REQUIREMENT:
Tally the lines in the data that follows that include the word "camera", and report nothing but the total.

## begin

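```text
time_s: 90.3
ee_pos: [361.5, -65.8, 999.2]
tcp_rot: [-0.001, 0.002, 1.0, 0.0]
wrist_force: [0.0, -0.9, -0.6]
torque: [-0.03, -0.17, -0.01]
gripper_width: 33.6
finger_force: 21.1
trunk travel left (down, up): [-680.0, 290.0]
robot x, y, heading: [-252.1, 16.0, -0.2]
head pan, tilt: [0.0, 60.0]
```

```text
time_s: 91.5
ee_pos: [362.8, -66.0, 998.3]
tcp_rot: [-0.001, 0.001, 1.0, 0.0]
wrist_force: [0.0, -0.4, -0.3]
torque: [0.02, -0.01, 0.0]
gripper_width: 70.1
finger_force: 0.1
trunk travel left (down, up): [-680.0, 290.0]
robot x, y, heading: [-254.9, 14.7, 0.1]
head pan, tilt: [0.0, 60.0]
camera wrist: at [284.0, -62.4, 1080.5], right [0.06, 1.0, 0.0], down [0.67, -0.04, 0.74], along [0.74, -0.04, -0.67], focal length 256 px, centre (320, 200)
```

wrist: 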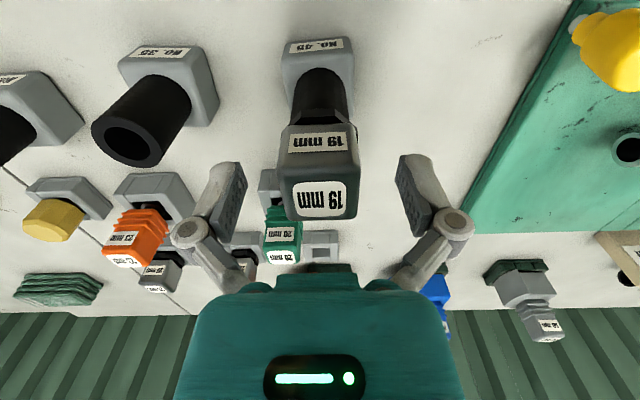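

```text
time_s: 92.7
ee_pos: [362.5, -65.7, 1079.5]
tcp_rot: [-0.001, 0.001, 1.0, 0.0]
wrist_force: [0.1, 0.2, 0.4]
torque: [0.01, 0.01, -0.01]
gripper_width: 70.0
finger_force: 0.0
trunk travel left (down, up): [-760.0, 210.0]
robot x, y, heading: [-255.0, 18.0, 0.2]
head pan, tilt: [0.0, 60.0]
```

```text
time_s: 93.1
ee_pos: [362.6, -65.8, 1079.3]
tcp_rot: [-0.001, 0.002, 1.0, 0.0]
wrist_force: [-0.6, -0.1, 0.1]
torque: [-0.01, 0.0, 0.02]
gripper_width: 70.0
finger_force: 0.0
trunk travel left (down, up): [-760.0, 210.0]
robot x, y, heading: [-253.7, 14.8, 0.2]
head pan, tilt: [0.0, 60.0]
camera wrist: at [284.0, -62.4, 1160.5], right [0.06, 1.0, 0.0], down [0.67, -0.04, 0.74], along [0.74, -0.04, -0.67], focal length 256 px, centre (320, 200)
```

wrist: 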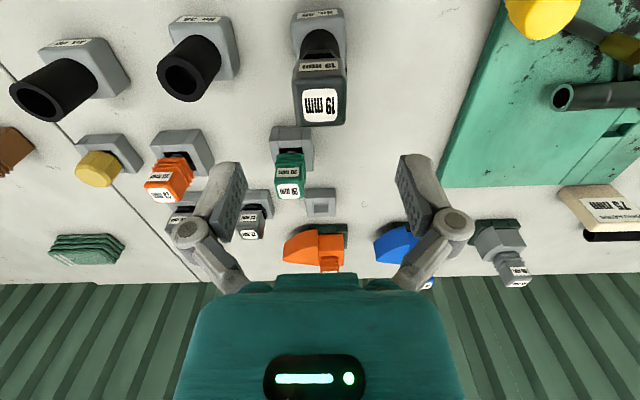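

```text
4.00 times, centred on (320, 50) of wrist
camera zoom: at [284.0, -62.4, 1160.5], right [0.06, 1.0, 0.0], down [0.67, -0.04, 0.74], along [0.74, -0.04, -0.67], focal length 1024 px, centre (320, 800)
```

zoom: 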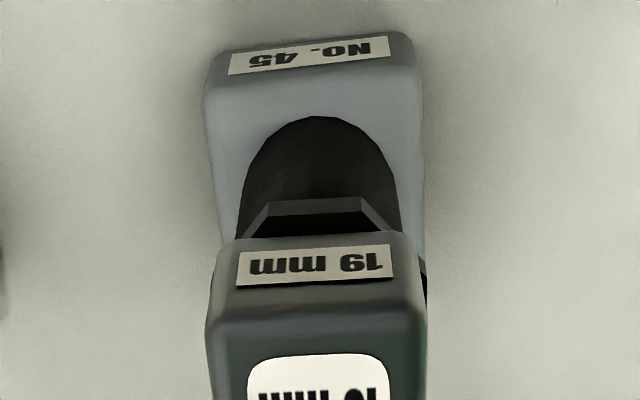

## end

SOLUTION FOR THIS TASK:
3